As we’ve learned about Detroit Tigers’ president Scott Harris, he’s not going to stop churning the roster in search of help. Even since spring camp opened he’s signed another handful of relievers on minor league deals, and he added another on Saturday night, inking veteran right-hander Trevor Rosenthal to a minor league deal with an invite to camp.
Rosenthal’s early success has long been derailed by injury. He came up in the St. Louis Cardinals system as one of the hardest throwers out there. Debuting late in the 2012 season as a 22-year-old, a year later Rosenthal was one of the most valuable relivers in baseball. He rode his triple digit heater to a 2.2 fWAR season with huge strikeout totals and a 1.91 FIP.
After a bunch of great seasons with the Cardinals, Rosenthal blew out his UCL in 2017, was released by the Cardinals, and missed all of the 2018 season. His return in 2019 didn’t go very well as his control was wildly inconsistent. The Washington Nationals signed him to a one-year, $7M deal, but released him after just 12 appearances. The velocity was there, but at times he couldn’t hit the side of a barn. That continued when the Tigers picked him up in July of that year.
Rather than stick with Rosenthal, who despite the wildness possessed the best fastball in the entire organization, the Tigers gave up quickly. So it was the Kansas City Royals who were the beneficiaries as Rosenthal turned things around in 2020. They flipped him to the San Diego Padres for outfield prospect Edward Olivares, and Rosenthal finished with a dominant run for the Padres that helped solidify their bullpen heading into the postseason. Once they got there though, Rosenthal’s control faltered again under the pressure, and he’s been in the injury wilderness ever since.

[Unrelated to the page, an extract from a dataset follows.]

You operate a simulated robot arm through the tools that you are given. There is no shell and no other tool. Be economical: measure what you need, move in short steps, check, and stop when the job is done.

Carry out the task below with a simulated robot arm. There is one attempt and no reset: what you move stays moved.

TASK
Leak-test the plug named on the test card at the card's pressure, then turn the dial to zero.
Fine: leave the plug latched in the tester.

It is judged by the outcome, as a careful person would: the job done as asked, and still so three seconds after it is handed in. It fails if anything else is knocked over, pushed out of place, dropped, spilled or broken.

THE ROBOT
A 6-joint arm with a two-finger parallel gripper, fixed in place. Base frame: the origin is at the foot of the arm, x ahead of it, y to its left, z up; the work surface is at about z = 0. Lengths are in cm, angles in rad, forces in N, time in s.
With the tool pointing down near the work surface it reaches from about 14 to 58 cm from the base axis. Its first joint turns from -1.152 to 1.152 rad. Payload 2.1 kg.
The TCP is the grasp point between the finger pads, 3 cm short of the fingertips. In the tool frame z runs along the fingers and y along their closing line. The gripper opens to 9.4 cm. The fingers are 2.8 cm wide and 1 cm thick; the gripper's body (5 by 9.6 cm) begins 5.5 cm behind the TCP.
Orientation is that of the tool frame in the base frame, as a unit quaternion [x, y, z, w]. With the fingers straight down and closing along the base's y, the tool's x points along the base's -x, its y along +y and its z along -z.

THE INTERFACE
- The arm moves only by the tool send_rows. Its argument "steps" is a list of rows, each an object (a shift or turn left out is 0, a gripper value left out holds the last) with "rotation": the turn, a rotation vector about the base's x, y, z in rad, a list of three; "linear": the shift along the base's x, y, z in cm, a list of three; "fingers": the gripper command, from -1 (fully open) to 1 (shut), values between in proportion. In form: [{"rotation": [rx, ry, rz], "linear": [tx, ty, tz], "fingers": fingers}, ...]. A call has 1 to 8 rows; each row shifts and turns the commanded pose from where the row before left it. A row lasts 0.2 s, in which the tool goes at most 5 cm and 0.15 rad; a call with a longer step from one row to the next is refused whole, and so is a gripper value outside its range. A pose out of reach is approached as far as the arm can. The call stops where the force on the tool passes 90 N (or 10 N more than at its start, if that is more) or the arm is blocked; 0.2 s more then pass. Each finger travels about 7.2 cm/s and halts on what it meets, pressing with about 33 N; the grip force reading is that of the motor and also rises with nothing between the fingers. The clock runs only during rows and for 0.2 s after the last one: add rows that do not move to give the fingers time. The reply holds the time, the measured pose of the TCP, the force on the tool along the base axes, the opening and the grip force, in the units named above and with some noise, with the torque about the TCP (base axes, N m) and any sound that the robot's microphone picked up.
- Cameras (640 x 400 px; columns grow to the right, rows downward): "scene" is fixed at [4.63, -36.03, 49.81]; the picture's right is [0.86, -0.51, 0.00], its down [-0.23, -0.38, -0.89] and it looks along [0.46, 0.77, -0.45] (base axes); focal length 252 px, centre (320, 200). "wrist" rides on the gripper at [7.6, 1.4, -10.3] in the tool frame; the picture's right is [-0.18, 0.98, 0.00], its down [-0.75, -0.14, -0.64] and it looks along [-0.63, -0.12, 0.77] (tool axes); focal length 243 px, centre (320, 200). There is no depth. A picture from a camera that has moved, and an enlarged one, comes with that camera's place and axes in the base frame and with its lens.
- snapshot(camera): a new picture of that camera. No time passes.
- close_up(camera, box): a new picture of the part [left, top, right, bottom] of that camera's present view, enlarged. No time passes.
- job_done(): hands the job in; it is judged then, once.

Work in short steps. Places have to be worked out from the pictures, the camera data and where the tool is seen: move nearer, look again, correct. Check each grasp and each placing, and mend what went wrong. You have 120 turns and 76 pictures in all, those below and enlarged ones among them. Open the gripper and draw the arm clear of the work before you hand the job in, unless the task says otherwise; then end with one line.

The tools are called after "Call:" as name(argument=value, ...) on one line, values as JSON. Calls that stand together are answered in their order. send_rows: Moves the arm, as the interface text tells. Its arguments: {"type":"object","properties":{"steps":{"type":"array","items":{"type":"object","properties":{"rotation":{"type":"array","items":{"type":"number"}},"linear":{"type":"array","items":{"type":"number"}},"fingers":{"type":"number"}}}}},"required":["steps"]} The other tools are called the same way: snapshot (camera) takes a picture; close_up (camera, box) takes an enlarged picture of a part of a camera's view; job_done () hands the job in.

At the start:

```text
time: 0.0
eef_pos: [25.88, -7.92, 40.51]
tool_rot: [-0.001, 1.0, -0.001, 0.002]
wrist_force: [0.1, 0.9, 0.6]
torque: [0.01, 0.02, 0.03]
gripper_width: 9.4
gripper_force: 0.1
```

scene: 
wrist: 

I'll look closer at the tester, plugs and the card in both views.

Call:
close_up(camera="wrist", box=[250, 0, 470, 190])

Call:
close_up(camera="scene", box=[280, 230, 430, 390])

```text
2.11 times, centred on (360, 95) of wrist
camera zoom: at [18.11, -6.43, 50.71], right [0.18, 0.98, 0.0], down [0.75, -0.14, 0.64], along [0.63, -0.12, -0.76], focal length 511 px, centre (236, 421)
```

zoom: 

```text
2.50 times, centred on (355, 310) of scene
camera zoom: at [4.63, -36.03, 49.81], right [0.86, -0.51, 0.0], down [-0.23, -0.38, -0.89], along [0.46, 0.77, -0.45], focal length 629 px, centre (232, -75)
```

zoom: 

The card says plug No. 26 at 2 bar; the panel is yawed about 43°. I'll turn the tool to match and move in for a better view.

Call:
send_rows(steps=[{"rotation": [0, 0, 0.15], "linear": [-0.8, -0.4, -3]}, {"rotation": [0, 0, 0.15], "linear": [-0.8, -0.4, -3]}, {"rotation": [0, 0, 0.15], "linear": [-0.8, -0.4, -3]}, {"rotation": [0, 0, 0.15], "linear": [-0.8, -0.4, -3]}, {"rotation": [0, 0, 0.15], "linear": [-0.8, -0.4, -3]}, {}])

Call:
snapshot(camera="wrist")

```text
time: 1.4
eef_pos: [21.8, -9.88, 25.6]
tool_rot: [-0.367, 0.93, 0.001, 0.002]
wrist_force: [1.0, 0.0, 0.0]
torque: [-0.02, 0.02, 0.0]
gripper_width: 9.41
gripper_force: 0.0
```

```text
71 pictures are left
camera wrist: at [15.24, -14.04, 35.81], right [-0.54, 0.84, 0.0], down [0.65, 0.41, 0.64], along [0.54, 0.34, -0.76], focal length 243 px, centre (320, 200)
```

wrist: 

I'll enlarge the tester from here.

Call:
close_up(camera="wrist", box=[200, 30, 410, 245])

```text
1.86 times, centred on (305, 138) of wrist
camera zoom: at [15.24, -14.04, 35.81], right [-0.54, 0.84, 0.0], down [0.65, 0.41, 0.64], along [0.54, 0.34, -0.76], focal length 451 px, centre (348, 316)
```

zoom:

Thoracic outlet syndrome required surgery in 2021, and the recovery from that, as well as a lat injury in 2022, kept him from making his return to the mound. After all this, it would be a great story if his career finally had its second act, but it’s anyone’s guess right now if Rosenthal has something left to offer. He looked pretty good in some video from his camp this spring, but now nearly three years removed from his brief success in 2020, finding the sweet spot in a delivery that veers from precision to total chaos, sometimes from pitch to pitch, is a longshot bet.